Source passage:
━━━━━━

Recep İvedik ve Beş Minare

Biri gelenekten yoksun ve medeniyetten bihaber cehaletin etkisiyle dejenere edilmiş toplumda maganda argosu ile konuşan kaba, saba ve yoz bir nesli beyaz perdeye taşıyor. Diğeri acılarla yoğurulmuş Anadolu insanının dramını... Recep İvedik gençliği tasasız ve gayesiz yalnızca reklam spotlarıyla konuşarak asalak bir hayat yaşarken öteki kahramanlar yılların çilesiyle demlenmiş özgüvene dayanan dinginlikle sorunlara çözüm arıyor. Aynı dağdan ve birbirine çok yakın kaynaklardan çıkan acı ve tatlı sular gibi aramızdan geçip farklı mecralara akıp gidiyor.
Mahsun Kırmızıgül, “New York’ta Beş Minare” eseriyle müzisyenlik ve oyunculuk yeteneğinin yanısıra senaryo yazarlığı ve yönetmenlik hususlarında da başarısını ispatladı. Önyargılı bakışlar elbette ki değişmeyecektir. Bakın Kırmızıgül’ün bundan önceki Güneşi Gördüm filmi için birisi neler yazıyor: “Bir filmin galası hem Yozgat hem Diyarbakır’da yapılabiliyorsa ve bu iki bölgenin farklı olan değerlerini eğer ele almışsa; mutlaka ikisinden biri memnun kalmayacaktır.” Hızını alamayan vatandaş daha da ileri gidip Kırmızıgül’ü sahtekarlık yapıp müşteriyi kandırmakla dahi suçluyor. Yabancı stratejistlerin ülkemizi bir köşesinden ayırdıkları haritalarla çizmesinden daha tehlikeli bir zihniyet parçalanması var.

━━━━━━

Data lines:

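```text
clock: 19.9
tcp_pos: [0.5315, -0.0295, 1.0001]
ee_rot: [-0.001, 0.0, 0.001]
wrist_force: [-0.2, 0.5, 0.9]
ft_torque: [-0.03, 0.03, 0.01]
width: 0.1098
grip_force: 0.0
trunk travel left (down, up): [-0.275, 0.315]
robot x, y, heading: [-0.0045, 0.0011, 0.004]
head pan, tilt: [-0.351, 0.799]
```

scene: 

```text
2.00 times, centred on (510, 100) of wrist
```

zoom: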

━━━━━━

Challenge 1:
Take the source passage and repeat only what runs from "Recep İvedik ve" through "mecralara akıp gidiyor.".
Challenge 2:
Pick up the source passage at the point where it stops and go on.

Answer 1:
Recep İvedik ve Beş Minare

Biri gelenekten yoksun ve medeniyetten bihaber cehaletin etkisiyle dejenere edilmiş toplumda maganda argosu ile konuşan kaba, saba ve yoz bir nesli beyaz perdeye taşıyor. Diğeri acılarla yoğurulmuş Anadolu insanının dramını... Recep İvedik gençliği tasasız ve gayesiz yalnızca reklam spotlarıyla konuşarak asalak bir hayat yaşarken öteki kahramanlar yılların çilesiyle demlenmiş özgüvene dayanan dinginlikle sorunlara çözüm arıyor. Aynı dağdan ve birbirine çok yakın kaynaklardan çıkan acı ve tatlı sular gibi aramızdan geçip farklı mecralara akıp gidiyor.

Answer 2:
New York’ta Beş Minare’de dünyayı ateşe veren ‘deccal’ tipine karşılık kan davalarını unutturmak amacıyla kendini gurbete mahkum eden ‘hacı’ karakterine yer veriliyor. Yeryüzünü fesada boğan harici bozması fanatikler için İslam düşmanları için kullanılan ’deccal’kodunun seçilmesi de manidar. Herkesin birbirine düşman nazarıyla baktığı soğuk savaş dönemine ait batı tasarımında binlerce kader mahkumu, mahpus damlarında çürüdü. Niceleri de derdini bile anlatamadığı bir uzak diyarlarda memleketine döneceği günleri saydı ve sayıyor. Ne civanlar arada heder olup gitti. Allah’ın bu memlekete ihsan ettiği güller zindan soğuğunda üşüyerek soldu.
Anadolu son yüz yıldır hep çilelerin ocağı oldu. Bağrında gurbetteki sevgiliye yakılan ağıtlar yankılandı. Öz yurdunda garip insanlar kendi memleketlerinde parya muamelesine tabi tutuldu. Fakat dehşet dengesi üzerine kurulu 70’li 80’li yılların adına destanlar yazılan kavgaları bugünkü gençlik için ne kadar da anlamsız bulunuyor. Çocuklarımız dizilerden seyrederek öğrendikleri anarşik kamplaşmalar ve çatışmalar hakkında, yüzlerine şaşkınlıkla baktığı orta yaşlı büyüklerine şu soruyu yöneltiyor: “Kardeş kardeşi vurur mu?” Bugün de ilerde aynı sorularla muhatap olacağımız kavgaları yaşamıyor muyuz? Ülkümüz anlatılamayacak kadar anlamsız, davalarımız da asılsız olmadığına ve nihayetinde daha güzel bir dünya hayal ettiğine göre öyleyse bizim kendimizi anlatmak ve temsil etmek noktasında eksikliklerimiz var demektir!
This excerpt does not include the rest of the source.